■ **What you are asked to do**
Pick up the document text at the point where it stops and go on.

***** Document text *****

Pour distinguer les animaux coupables des non-coupables, on mit Granger face au bétail suspect. «Le garçon pointa d’un doigt tremblant cinq ruminants aux yeux ambrés qui avaient apparemment été la cible de sa secrète et laineuse concupiscence. Les archives de la cour indiquent que les animaux furent ensuite “tués devant son visage, selon la loi, Lévitique 20:15. Thomas Granger fut ensuite exécuté.“ Les bougres — terme qui désignait autrefois ceux qui avaient des relations sexuelles avec des porcs, des ânes, chiens, et autres animaux — devaient en découdre avec les arbitres moraux et les procureurs zélés. À New Haven en 1642, quelques semaines après l’affaire Granger […] George Spencer, un domestique connu pour son “esprit profane, mensonger, moqueur et lubrique“ fut exécuté pour avoir fait l’amour au cochon de son maître. Il eut beau tout renier en bloc, malheureusement pour lui, la truie finit par donner naissance à un foetus malformé (“un monstre prodigieux“) ressemblant un peu trop à George au goût de la plupart des habitants.» Le petit cochon mort-né était borgne, tout comme George !
Dans le climat émotionnel de panique qui régnait alors, on condamna «le père» sans tergiverser sur la base de cette preuve sans équivoque. Peu de temps après, rebelote. En 1647, un autre habitant de New Haven au nom somme toute ironique de Thomas Hogg (2) se retrouva également mêlé à une affaire de sodomie quand une truie du voisinage mit bas un petit déformé à «la peau et au visage clairs et blancs, comme Thomas Hogg». Jesse Bering raconte comment le coupable fut confondu : «Les allégations portées contre Thomas Hogg étaient si graves que le gouverneur et le vice-gouverneur l’escortèrent eux-mêmes à la ferme vers la truie en question, et lui ordonnèrent de “caresser“ l’animal devant leurs yeux — le but étant de déterminer leur degré d’intimité. “La truie connut sur-le-champ un élan de concupiscence“, nous disent les archives, “tant et si bien qu’elle expulsa de la semence devant eux“ (3). En revanche, lorsque Hogg caressa à contrecoeur les mamelles d’une autre truie, celle-ci ne répondit pas à ses faveurs. Du moins, elle ne vida pas sa vessie quand il lui toucha les mamelles, ce qui est probablement ce qu’avait dû faire le cochon précédent. Et c’est ainsi que Hogg, comme Granger et Spencer avant lui, fut exécuté».

***** Data lines *****

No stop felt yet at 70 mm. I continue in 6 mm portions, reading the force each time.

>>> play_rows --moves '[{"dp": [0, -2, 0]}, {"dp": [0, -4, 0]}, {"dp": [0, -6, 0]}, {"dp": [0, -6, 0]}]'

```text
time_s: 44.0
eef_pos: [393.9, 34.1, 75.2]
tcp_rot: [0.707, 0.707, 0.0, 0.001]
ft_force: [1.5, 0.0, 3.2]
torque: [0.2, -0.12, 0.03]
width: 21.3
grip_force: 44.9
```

*****

■ **Output below**
Jesse Bering conclut : on a facilement tendance à juger ou condamner moralement les «pervers». Mais qui sommes-nous pour traiter les autres de pute, de pédé ou de déviant ? Que celui qui ne s’est jamais masturbé sur un minou lance la première pierre.
A LIRE : Pervers. Nous sommes tous des déviants sexuels de Jesse Bering, aux éditions H&O.
NOTES
(1) Robert F. Oaks, “‘Things Fearful to Name’: Sodomy and Buggery in Seventeenth-Century New England”, Journal of Social History 12, n° 2 (1978).
(2) Hog signifie porc en anglais (porc châtré en anglais britannique, et porc verrat en anglais américain).
(3) Op. cit., p. 276.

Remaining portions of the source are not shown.